Paper No. 55-4
Presentation Time: 8:00 AM-12:00 PM
TIMING OF PARTIAL MELTING USING COMBINED IN-SITU MONAZITE AND ZIROCN GEOCHRONOLOGY, EASTERN ADIRONDACK HIGHLANDS, NY
The eastern Adirondack Highlands contain abundant monazite- and zircon-bearing migmatites. This study focuses on six migmatite domains within the eastern Adirondack Highlands, utilizing both in-situ monazite geochronology and zircon geochronology to constrain the character and timing of anatexis in these domains. The currently interpreted thermo-tectonic events in the eastern Adirondack Highlands include the ca. 1170 Ma Shawinigan orogeny, emplacement of the ca. 1150 Ma AMCG igneous suite, the ca. 1080-1050 Ma Ottawan orogeny, and a ca. 1050-1020 Ma extensional collapse phase. Previous studies utilize ages of igneous and metamorphic zircon, commonly as out-of-context separates, to interpret these events. Zircon geochronology from these domains indicate multiple generations of zircon growth, but it is difficult to interpret if these generations reflect melting, metamorphism, or hydrothermal activity. To gain more insight into these processes, we combine monazite geochemistry and geochronology to link monazite to specific reactions, especially those related to garnet growth and melt production. While we analyze many elements in monazite, here we focus on Y, Dy and Gd, as these elements partition preferentially into garnet over monazite, as well as U. Decreases in concentrations of Y, Dy and Gd in monazite indicate periods of garnet growth, either from prograde reactions or biotite dehydration melting.

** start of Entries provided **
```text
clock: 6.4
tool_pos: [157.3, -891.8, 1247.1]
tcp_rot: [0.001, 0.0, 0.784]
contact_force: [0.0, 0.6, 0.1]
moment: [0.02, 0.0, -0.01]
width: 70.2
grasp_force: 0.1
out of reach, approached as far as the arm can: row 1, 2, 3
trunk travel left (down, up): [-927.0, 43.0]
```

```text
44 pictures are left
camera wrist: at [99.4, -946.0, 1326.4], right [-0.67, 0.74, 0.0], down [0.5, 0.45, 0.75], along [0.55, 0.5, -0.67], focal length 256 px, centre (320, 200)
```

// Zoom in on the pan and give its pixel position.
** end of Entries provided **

Decreasing U is interpreted to reflect melting, as U is strongly partitioned into the melt phase. Increases in Y, Gd and Dy in monazite indicate periods of garnet break-down. In some of the domains, monazite from migmatites show a distinct decrease in Y, Dy, Gd and U around 1170-1150 Ma, indicating anatexis associated with the Shawinigan to AMCG event. In other domains, a distinct decrease occurs around 1050 Ma, indicating anatexis associated with either the Ottawan orogeny or extensional collapse. While zircon geochronology can provide the number of and age of tectonic (igneous and metamorphic) events, in-situ monazite petrochronology enables us to integrate monazite textural setting, geochemistry and age data to date metamorphic reactions and to constrain the nature and significance of tectonic events.